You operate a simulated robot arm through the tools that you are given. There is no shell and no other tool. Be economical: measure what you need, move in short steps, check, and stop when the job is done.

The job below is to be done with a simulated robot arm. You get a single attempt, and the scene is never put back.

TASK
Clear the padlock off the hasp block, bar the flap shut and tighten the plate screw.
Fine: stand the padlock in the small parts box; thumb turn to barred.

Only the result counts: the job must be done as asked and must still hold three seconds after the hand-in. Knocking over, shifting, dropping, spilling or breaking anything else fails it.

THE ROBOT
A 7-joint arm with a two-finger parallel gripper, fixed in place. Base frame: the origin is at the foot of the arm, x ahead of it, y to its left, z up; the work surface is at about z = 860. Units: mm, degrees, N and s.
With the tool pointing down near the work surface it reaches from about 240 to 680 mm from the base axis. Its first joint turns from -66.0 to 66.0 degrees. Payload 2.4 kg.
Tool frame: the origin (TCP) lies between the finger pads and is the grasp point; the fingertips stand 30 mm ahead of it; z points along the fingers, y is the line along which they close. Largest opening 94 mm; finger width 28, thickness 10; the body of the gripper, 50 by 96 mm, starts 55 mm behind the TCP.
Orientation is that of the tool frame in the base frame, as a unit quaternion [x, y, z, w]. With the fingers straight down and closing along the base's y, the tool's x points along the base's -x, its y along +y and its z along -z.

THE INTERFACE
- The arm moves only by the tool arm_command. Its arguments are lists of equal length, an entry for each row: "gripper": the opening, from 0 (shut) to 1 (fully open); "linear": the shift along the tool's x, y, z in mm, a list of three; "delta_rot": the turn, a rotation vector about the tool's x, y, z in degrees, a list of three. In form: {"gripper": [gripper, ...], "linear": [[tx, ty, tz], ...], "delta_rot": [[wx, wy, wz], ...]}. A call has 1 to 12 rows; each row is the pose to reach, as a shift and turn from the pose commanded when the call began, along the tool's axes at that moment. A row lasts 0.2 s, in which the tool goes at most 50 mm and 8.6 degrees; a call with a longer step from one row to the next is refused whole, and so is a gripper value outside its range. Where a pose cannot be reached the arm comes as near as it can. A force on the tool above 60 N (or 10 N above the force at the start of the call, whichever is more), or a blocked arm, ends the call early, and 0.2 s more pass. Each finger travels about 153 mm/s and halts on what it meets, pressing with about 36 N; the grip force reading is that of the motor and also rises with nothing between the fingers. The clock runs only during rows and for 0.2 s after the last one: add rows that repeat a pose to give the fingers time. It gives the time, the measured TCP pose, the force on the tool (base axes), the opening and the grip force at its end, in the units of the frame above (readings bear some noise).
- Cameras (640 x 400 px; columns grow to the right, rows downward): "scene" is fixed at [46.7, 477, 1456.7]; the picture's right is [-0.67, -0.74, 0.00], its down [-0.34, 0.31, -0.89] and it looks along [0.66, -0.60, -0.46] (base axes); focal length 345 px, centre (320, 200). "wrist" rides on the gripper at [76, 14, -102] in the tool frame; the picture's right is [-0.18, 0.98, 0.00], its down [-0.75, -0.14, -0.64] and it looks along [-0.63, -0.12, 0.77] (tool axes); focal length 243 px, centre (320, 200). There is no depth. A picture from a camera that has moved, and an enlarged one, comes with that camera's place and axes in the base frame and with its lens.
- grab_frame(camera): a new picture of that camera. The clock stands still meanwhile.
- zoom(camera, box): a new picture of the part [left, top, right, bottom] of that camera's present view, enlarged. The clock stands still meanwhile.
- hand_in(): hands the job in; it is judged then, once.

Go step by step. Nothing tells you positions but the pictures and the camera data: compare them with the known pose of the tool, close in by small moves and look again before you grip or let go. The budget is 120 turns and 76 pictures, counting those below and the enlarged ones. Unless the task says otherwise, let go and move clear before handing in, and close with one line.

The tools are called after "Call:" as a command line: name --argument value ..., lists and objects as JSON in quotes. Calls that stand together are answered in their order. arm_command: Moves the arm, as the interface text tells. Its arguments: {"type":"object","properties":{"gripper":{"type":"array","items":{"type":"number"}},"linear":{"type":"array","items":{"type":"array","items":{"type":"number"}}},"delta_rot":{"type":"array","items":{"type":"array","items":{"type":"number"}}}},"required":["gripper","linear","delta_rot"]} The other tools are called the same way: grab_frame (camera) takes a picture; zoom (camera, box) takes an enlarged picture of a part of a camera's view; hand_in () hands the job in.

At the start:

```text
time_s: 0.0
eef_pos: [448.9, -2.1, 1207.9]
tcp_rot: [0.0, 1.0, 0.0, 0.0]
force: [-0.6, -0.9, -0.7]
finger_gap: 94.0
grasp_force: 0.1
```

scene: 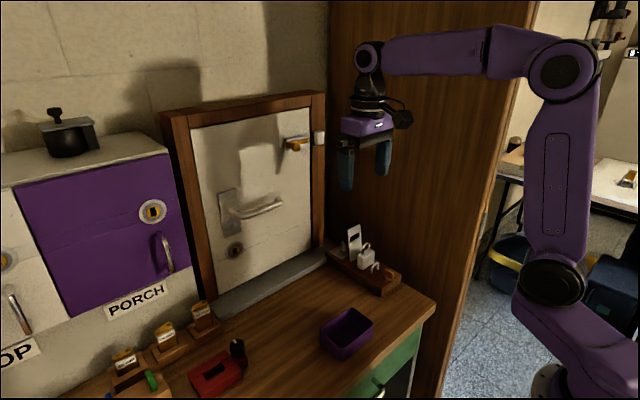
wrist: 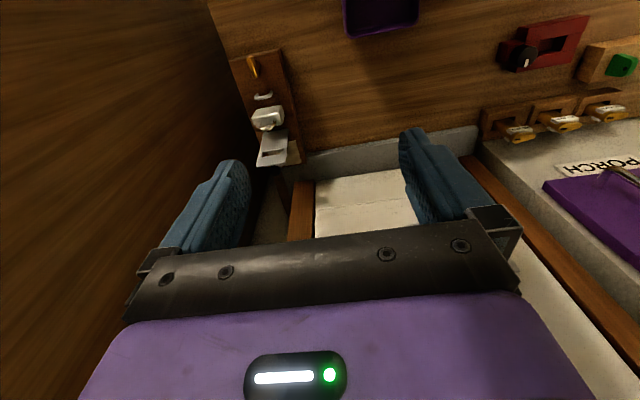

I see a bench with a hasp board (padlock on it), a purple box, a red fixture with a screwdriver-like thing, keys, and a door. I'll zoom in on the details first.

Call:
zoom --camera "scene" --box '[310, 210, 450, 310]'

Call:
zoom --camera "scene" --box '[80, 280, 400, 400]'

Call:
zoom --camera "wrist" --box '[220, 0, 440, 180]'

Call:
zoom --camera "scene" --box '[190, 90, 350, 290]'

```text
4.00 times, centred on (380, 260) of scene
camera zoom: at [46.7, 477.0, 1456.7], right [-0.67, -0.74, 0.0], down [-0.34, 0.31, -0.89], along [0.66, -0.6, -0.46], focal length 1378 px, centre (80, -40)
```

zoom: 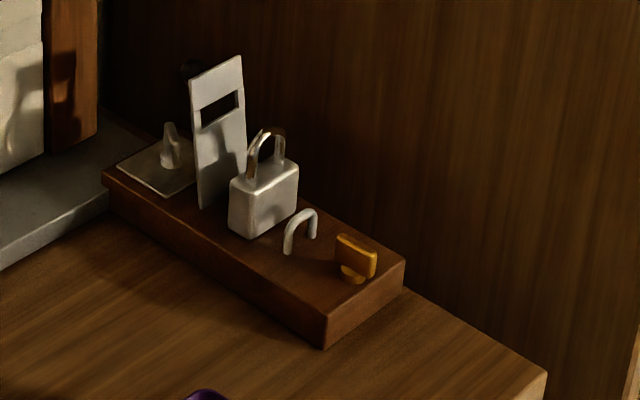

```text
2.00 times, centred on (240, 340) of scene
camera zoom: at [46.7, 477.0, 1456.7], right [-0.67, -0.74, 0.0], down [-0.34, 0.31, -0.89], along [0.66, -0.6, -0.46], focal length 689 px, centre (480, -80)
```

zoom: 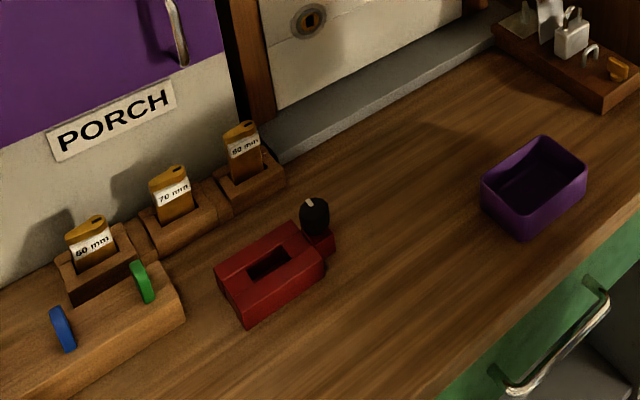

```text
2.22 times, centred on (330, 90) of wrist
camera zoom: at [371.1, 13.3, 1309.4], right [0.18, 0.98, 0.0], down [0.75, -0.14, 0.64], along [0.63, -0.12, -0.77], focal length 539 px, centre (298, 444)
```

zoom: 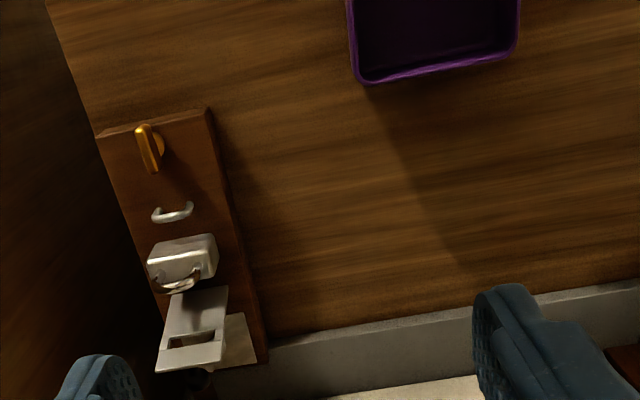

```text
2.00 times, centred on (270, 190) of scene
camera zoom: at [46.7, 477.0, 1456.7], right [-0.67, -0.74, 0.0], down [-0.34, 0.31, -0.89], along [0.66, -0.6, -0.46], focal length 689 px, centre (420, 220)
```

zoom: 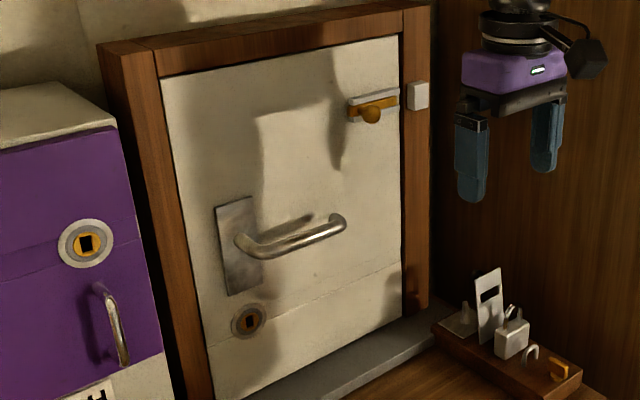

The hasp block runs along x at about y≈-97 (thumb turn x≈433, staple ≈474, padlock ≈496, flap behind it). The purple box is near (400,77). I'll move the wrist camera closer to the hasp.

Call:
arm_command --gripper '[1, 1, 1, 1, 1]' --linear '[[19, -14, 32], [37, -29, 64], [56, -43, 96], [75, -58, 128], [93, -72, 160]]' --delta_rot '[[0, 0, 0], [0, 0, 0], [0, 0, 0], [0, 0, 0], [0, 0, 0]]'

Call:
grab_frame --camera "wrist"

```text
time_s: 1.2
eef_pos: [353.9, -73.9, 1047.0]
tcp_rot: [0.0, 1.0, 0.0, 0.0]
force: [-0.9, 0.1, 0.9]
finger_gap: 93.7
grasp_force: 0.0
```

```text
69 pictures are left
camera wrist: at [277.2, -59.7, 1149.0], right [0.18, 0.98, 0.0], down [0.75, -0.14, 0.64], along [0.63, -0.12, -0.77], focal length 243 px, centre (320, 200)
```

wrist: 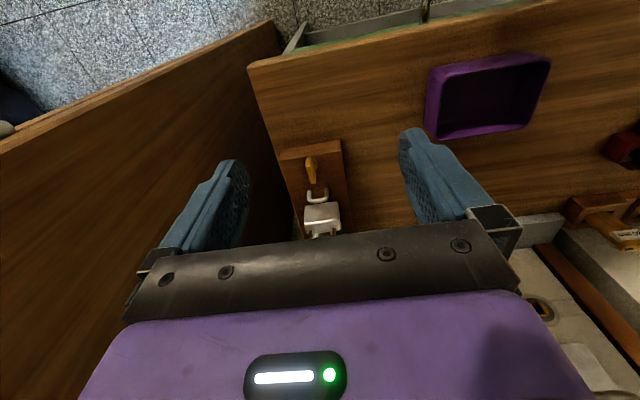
==================================================
◆ Passage to read:
Philosophical meanderings. Mengele
An auctioneer of historic documents said Tuesday that he had sold a journal written by Dr. Josef Mengele, the Nazi Holocaust's "Angel of Death," to the grandson of an Auschwitz survivor, the Hartford Courant reported.
According to the report, Bill Panagopulos of Alexander Autographs wrote in an e-mail that he had sold the 180-page journal for an undisclosed sum Tuesday "to an East Coast Jewish philanthropist who wishes to remain anonymous."
"He is the grandson of an Auschwitz survivor who personally encountered Mengele at Auschwitz," Panagopulos wrote. "He intends to donate the manuscript to a museum devoted to the Holocaust."
Dated June 1960, when the death camp doctor was in South America, the handwritten entries range from descriptions of native animals and plants to blunt statements on the need to sterilize people with "deficient genes."
"The real problem is to define when human life is worth living and when it has to be eradicated," Mengele reportedly wrote.
The Hartford Courant said some Jewish and Holocaust survivor organizations called the sale of such a document disgraceful.
The newspaper, based in Stamford, Connecticut said the American Gathering of Jewish Holocaust Survivors and Their Descendants labeled the auction house offering "a cynical act of exploitation aimed at profiting from the writings of one of the most heinous Nazi criminals."
"I personally believe that these things should not be sold or publicized," Betty Ehrenberg, executive director of the New York City-based World Jewish Congress, was quoted by the Courant as saying Tuesday. "It unfortunately adds a glory or a glamour to these people and encourages people with right-wing sympathies to admire them."
Panagopulos said that he was sickened by the journal, but that it has historic value. If no money can be made from such documents, he said, many would be lost. "If it has no value, people throw it in the garbage," he said.
'Manuscript is going where it belongs'
According to the report, Panagopulos said the bound notebook is mostly Mengele's philosophical meanderings about topics such as genetic purity and the staining of superior bloodlines by "morons" and "idiots".
The SS physician, born in 1911, went to the Auschwitz-Birkenau death camp in April 1943. He was among the medical officers who divided arriving inmates into two groups: slave laborers and those immediately sent to the gas chambers.
Mengele also experimented with human subjects at the camp.
After the war, Mengele spent a few years working on a farm in Bavaria, then fled to South America, where he lived in Argentina, Paraguay and Brazil. He died in 1979.
Asked for an opinion on the authenticity of the notebook held by the Stamford auction house, the Washington, D.C., Holocaust museum released a statement Tuesday saying that the institution "does not know if the diary, purportedly a post-war work, is authentic. There is a history of forgeries and alleged 'diaries' by Nazis."
"Whatever its origins," the statement continues, "nothing can hide Mengele's real legacy as a perpetrator in the brutal murder of more than one million Jews at Auschwitz-Birkenau and the unspeakable cruelty he inflicted upon the victims of his 'medical experiments.'"
Panagopulos told the The Hartford Courant that the provenance of the Mengele journal is solid, and that the handwriting matches the Nazi doctor's known writing. He would not name the owner. He said he has pledged a portion of the sale proceeds to the museum.
"I am overjoyed," Panagopulos told the newspaper, "that the manuscript is going where it belongs, where it will be available to historians and scholars."
==================================================
◆ Description of the task: What does the passage to read say from "Philosophical meanderings. Mengele" through "Hartford Courant reported."? Give the exact wording.

◆ Task answer:
Philosophical meanderings. Mengele
An auctioneer of historic documents said Tuesday that he had sold a journal written by Dr. Josef Mengele, the Nazi Holocaust's "Angel of Death," to the grandson of an Auschwitz survivor, the Hartford Courant reported.